REQUIRED WORK =
Give the stretch of the quoted text that starts with "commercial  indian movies" and ends with "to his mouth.", unchanged.

DATA LINES =
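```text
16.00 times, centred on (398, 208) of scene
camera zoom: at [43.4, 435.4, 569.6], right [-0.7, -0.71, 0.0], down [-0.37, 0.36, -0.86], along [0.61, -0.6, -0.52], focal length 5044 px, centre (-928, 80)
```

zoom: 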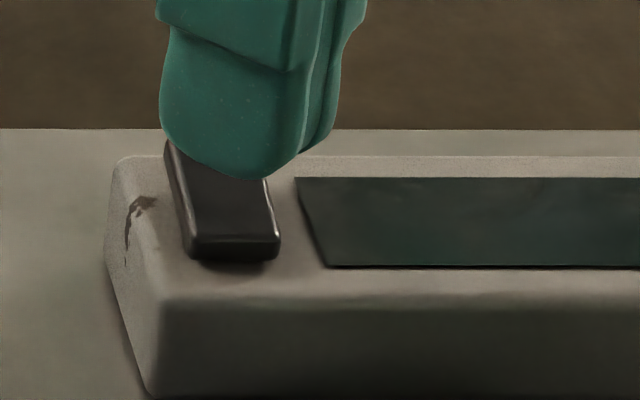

QUOTED TEXT =

Movie Review: Endhiran

commercial  indian movies are often stereotyped as being products of logic-less storylines and science-defying action sequences. but if there is one person who makes even silliness atleast bearable – if not stylish – it is Rajni Kanth. for some reason, this darling of tamil cinema has become an icon who can carry off even the most ridiculous of ideas in a way that becomes extremely popular. unlike popular perception, the endearing aspect of Rajni is not just a result of his charisma – but the fact that somehow, he manages to effortlessly balance good acting with the entertainment factor. he will keep you bound to your seat with a blistering dialogue, then end it off with that trademark flip of a cigarette to his mouth.

REPLY =
commercial  indian movies are often stereotyped as being products of logic-less storylines and science-defying action sequences. but if there is one person who makes even silliness atleast bearable – if not stylish – it is Rajni Kanth. for some reason, this darling of tamil cinema has become an icon who can carry off even the most ridiculous of ideas in a way that becomes extremely popular. unlike popular perception, the endearing aspect of Rajni is not just a result of his charisma – but the fact that somehow, he manages to effortlessly balance good acting with the entertainment factor. he will keep you bound to your seat with a blistering dialogue, then end it off with that trademark flip of a cigarette to his mouth.